**EXTRACT PROVIDED:**
Begin

The comparison of the relative performance of humans to that of a comparably strong chess engine identifies deviations from fully rational behavior by decision makers that are experts in the respective decision environment. This methodology allows us to investigate the exact circumstances and factors that lead individual players to deviate from rational behavior. In particular, the detailed information about the evaluation of a given configuration, the time left for decision making, complexity, and the time used for a given move provides a unique possibility to decompose different candidates for behavioral biases within the same person and game. Moreover, the difference between the relative performance of humans in comparison to the super chess engine and the relative performance of the restricted engine in comparison to the super chess engine shed light on the consequences of the behavioral deviations on performance. This allows us to investigate not only whether humans behave differently, but whether they perform better, compared to the rational benchmark, and under which circumstances.

The results document several systematic deviations of human behavior from the rational benchmark. These deviations can be related to different behavioral biases that have been discussed in the previous literature. In particular, we find systematic deviations of human behavior from the rational benchmark in relation to the current standing reflected in terms of an advantage or disadvantage. Being in a better position induces deviations from the rational benchmark that are associated with worse performance than stipulated by the rational benchmark, while being in a worse position is associated with more deviations that are associated with higher performance. A smaller remaining time budget in the game leads to more frequent deviations and worse performance, suggestive of the detrimental effects of time pressure. We also find evidence for the role of fatigue over the course of a game, which reduces the likelihood of deviations with better performance. Stress induced by cognitive limitations in the context of complex configurations leads to more frequent deviations from the rational benchmark but not to a systematic deterioration in performance.

End

**DATA LINES:**
Begin

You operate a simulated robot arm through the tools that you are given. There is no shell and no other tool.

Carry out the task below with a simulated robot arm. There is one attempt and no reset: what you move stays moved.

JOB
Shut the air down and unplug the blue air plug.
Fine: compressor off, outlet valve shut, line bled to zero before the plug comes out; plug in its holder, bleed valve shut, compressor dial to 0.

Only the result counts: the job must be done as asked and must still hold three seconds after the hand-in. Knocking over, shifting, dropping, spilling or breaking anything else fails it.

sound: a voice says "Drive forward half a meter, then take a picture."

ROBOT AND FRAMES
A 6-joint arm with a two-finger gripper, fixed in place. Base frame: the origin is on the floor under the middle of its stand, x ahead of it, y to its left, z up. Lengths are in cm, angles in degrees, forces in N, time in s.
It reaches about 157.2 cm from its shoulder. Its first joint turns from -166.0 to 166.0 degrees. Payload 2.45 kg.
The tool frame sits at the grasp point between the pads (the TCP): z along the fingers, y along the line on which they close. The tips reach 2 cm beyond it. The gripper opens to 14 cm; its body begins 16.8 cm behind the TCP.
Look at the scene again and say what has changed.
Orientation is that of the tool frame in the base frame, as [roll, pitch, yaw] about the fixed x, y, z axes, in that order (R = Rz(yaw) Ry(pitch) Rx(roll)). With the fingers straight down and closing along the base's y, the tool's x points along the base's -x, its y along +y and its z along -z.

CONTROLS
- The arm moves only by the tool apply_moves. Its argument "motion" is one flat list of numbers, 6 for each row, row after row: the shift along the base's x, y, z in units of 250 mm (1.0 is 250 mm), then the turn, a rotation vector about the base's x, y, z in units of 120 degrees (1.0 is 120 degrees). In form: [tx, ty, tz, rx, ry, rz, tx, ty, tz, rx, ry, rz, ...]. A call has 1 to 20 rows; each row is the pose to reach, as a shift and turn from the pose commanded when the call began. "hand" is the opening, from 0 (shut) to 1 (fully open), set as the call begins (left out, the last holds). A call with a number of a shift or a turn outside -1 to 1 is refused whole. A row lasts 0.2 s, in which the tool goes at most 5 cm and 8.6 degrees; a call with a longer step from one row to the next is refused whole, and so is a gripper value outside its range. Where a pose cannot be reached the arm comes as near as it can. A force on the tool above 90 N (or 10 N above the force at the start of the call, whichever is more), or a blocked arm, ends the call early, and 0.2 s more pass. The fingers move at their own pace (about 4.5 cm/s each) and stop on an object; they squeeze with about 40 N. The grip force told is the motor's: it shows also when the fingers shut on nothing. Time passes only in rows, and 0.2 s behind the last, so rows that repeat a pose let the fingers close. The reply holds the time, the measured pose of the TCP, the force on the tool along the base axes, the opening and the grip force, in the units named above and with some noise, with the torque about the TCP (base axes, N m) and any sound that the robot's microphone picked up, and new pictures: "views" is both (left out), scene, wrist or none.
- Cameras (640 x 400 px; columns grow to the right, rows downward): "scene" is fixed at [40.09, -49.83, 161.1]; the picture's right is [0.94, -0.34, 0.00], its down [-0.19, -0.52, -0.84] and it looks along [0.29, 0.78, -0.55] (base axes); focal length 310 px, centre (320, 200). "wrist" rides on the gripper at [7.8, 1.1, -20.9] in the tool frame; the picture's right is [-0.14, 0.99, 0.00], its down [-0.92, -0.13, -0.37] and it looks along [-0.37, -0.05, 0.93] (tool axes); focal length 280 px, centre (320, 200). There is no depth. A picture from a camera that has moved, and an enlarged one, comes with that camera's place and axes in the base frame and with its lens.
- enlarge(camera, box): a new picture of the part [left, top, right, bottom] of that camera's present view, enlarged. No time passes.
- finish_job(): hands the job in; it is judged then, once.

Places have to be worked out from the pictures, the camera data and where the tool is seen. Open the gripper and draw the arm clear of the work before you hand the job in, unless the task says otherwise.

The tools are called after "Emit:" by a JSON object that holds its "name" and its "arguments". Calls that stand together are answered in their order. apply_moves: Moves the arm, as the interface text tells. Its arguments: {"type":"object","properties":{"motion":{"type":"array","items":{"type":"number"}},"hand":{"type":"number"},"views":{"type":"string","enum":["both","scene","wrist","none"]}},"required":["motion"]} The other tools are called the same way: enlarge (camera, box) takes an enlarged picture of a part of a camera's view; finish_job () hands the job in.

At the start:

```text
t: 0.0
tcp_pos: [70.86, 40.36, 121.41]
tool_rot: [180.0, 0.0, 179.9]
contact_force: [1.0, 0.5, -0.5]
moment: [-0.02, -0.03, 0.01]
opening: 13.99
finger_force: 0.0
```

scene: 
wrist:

End

**PROBLEM:**
Resume the extract provided where it left off.

**ANSWER TO THIS PROBLEM:**
When investigating the mechanisms, we find no systematic differences in the causes and consequences of behavioral deviations from the benchmark between weaker and stronger players. Strategic interactions or psychological factors, as reflected by the remaining time of the opponent, seem of limited importance. An analysis of decision times reveals that faster decisions are associated with more frequent deviations from the rational benchmark, but at the same time are associated with better performance. The evidence is suggestive of a superior assessment of humans, which is presumably related to intuition and experience.

Contribution to the Literature.

The results of this paper contribute to a substantial literature that has used chess as the prime example of how to think about and model rational behavior. Analyses of optimal strategic behavior in chess laid the grounds of game theory, with early proofs of the existence of winning strategies by

Zermelo (1913) and equilibrium by von Neumann (1928); see Schwalbe and Walker (2001) for an informative overview. Chess players have a long history as subjects of studies in psychology, starting with the work of de Groot (1946). Chase and Simon (1973) and Simon and Chase (1973) contain early discussions of theories of cognition derived from the study of chess players. Work in psychology on expert performance regularly uses chess players as subjects of study (Ericsson, 2006; Moxley et al., 2012). The view of professional chess players as the prototypes of rational decision makers led several empirical or experimental tests of rational behavior in economics to focus on chess players as subjects of interest. Examples include experiments with chess players to investigate the empirical relevance of subgame perfection and backward induction (Palacios-Huerta and Volij, 2009; Levitt et al., 2011), rational learning in repeated games (Gerdes and Gränsmark, 2010), or emotions and psychological factors (González-Diaz and Palacios-Huerta, 2016). To our knowledge, this is the first study to analyze move-by-move behavior of chess players relative to a rational benchmark provided by a chess engine of comparable chess strength to human players.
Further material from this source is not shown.